-- BEGIN --

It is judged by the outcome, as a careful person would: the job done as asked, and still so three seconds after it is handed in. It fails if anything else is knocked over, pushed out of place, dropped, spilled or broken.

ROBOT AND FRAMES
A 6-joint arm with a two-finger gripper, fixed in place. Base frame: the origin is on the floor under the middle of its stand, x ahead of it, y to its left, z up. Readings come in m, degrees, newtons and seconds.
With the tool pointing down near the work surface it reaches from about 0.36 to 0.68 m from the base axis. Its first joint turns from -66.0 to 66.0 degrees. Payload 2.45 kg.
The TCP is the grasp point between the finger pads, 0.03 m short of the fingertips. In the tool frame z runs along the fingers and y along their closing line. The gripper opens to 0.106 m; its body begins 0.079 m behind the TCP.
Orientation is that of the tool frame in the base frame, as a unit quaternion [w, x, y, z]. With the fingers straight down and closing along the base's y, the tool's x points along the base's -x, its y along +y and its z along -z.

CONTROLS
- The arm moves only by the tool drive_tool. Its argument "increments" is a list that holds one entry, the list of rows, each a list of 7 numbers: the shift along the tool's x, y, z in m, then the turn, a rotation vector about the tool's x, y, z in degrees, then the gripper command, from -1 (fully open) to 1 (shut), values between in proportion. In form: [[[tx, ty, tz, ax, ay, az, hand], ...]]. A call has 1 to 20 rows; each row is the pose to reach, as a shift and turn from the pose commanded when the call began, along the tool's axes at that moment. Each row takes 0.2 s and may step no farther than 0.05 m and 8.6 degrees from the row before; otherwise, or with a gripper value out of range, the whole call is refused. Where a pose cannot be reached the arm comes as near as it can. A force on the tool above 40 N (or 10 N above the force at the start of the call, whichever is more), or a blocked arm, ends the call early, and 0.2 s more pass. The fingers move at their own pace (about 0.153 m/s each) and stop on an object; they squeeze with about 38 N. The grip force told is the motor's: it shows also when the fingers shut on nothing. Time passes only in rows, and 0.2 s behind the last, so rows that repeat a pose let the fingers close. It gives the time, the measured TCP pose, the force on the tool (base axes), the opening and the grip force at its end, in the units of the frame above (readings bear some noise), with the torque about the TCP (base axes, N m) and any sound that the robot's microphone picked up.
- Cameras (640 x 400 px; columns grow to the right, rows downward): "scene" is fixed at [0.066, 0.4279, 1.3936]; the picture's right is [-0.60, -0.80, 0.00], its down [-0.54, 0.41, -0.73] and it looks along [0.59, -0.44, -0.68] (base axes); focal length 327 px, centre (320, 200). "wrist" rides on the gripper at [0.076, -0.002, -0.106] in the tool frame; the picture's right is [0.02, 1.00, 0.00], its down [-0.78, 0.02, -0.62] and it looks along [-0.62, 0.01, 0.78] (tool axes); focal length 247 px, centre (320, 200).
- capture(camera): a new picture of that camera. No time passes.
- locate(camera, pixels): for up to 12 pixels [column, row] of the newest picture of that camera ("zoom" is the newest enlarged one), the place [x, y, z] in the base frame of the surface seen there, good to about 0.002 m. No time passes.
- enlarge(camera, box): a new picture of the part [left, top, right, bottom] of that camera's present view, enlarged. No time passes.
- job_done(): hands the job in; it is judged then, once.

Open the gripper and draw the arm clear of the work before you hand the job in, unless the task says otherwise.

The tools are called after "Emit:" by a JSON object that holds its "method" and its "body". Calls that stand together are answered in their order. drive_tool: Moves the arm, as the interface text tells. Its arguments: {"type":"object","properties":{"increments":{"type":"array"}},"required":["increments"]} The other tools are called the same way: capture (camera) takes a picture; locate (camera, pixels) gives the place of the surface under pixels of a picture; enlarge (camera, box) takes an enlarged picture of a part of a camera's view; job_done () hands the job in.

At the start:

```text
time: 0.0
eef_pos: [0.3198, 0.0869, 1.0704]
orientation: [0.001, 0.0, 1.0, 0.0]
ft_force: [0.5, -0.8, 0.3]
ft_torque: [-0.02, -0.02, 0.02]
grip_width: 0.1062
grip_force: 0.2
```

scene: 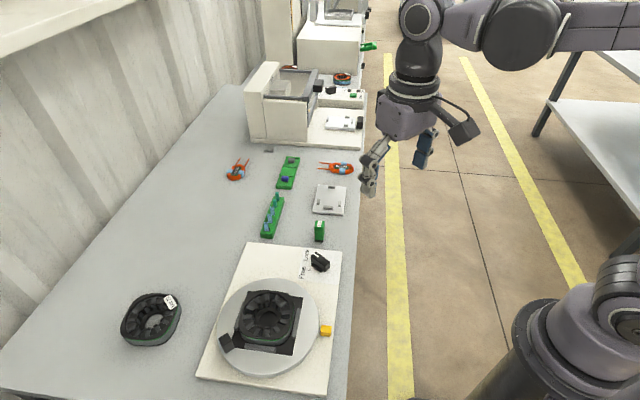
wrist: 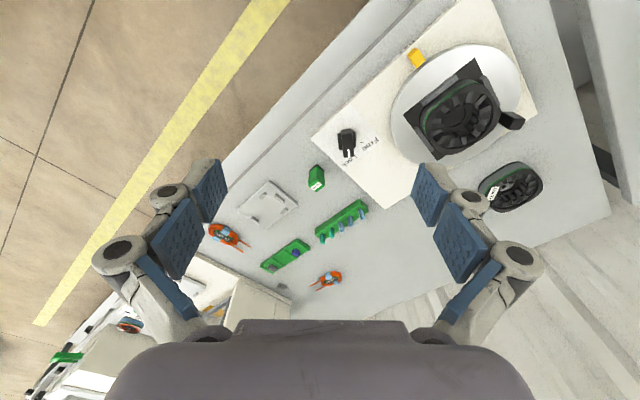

-- END --

SET PROBLEM - Print out the material word for word, omitting the pictures.

RESPONSE TO THE TASK -
It is judged by the outcome, as a careful person would: the job done as asked, and still so three seconds after it is handed in. It fails if anything else is knocked over, pushed out of place, dropped, spilled or broken.

ROBOT AND FRAMES
A 6-joint arm with a two-finger gripper, fixed in place. Base frame: the origin is on the floor under the middle of its stand, x ahead of it, y to its left, z up. Readings come in m, degrees, newtons and seconds.
With the tool pointing down near the work surface it reaches from about 0.36 to 0.68 m from the base axis. Its first joint turns from -66.0 to 66.0 degrees. Payload 2.45 kg.
The TCP is the grasp point between the finger pads, 0.03 m short of the fingertips. In the tool frame z runs along the fingers and y along their closing line. The gripper opens to 0.106 m; its body begins 0.079 m behind the TCP.
Orientation is that of the tool frame in the base frame, as a unit quaternion [w, x, y, z]. With the fingers straight down and closing along the base's y, the tool's x points along the base's -x, its y along +y and its z along -z.

CONTROLS
- The arm moves only by the tool drive_tool. Its argument "increments" is a list that holds one entry, the list of rows, each a list of 7 numbers: the shift along the tool's x, y, z in m, then the turn, a rotation vector about the tool's x, y, z in degrees, then the gripper command, from -1 (fully open) to 1 (shut), values between in proportion. In form: [[[tx, ty, tz, ax, ay, az, hand], ...]]. A call has 1 to 20 rows; each row is the pose to reach, as a shift and turn from the pose commanded when the call began, along the tool's axes at that moment. Each row takes 0.2 s and may step no farther than 0.05 m and 8.6 degrees from the row before; otherwise, or with a gripper value out of range, the whole call is refused. Where a pose cannot be reached the arm comes as near as it can. A force on the tool above 40 N (or 10 N above the force at the start of the call, whichever is more), or a blocked arm, ends the call early, and 0.2 s more pass. The fingers move at their own pace (about 0.153 m/s each) and stop on an object; they squeeze with about 38 N. The grip force told is the motor's: it shows also when the fingers shut on nothing. Time passes only in rows, and 0.2 s behind the last, so rows that repeat a pose let the fingers close. It gives the time, the measured TCP pose, the force on the tool (base axes), the opening and the grip force at its end, in the units of the frame above (readings bear some noise), with the torque about the TCP (base axes, N m) and any sound that the robot's microphone picked up.
- Cameras (640 x 400 px; columns grow to the right, rows downward): "scene" is fixed at [0.066, 0.4279, 1.3936]; the picture's right is [-0.60, -0.80, 0.00], its down [-0.54, 0.41, -0.73] and it looks along [0.59, -0.44, -0.68] (base axes); focal length 327 px, centre (320, 200). "wrist" rides on the gripper at [0.076, -0.002, -0.106] in the tool frame; the picture's right is [0.02, 1.00, 0.00], its down [-0.78, 0.02, -0.62] and it looks along [-0.62, 0.01, 0.78] (tool axes); focal length 247 px, centre (320, 200).
- capture(camera): a new picture of that camera. No time passes.
- locate(camera, pixels): for up to 12 pixels [column, row] of the newest picture of that camera ("zoom" is the newest enlarged one), the place [x, y, z] in the base frame of the surface seen there, good to about 0.002 m. No time passes.
- enlarge(camera, box): a new picture of the part [left, top, right, bottom] of that camera's present view, enlarged. No time passes.
- job_done(): hands the job in; it is judged then, once.

Open the gripper and draw the arm clear of the work before you hand the job in, unless the task says otherwise.

The tools are called after "Emit:" by a JSON object that holds its "method" and its "body". Calls that stand together are answered in their order. drive_tool: Moves the arm, as the interface text tells. Its arguments: {"type":"object","properties":{"increments":{"type":"array"}},"required":["increments"]} The other tools are called the same way: capture (camera) takes a picture; locate (camera, pixels) gives the place of the surface under pixels of a picture; enlarge (camera, box) takes an enlarged picture of a part of a camera's view; job_done () hands the job in.

At the start:

```text
time: 0.0
eef_pos: [0.3198, 0.0869, 1.0704]
orientation: [0.001, 0.0, 1.0, 0.0]
ft_force: [0.5, -0.8, 0.3]
ft_torque: [-0.02, -0.02, 0.02]
grip_width: 0.1062
grip_force: 0.2
```

scene: 
wrist: 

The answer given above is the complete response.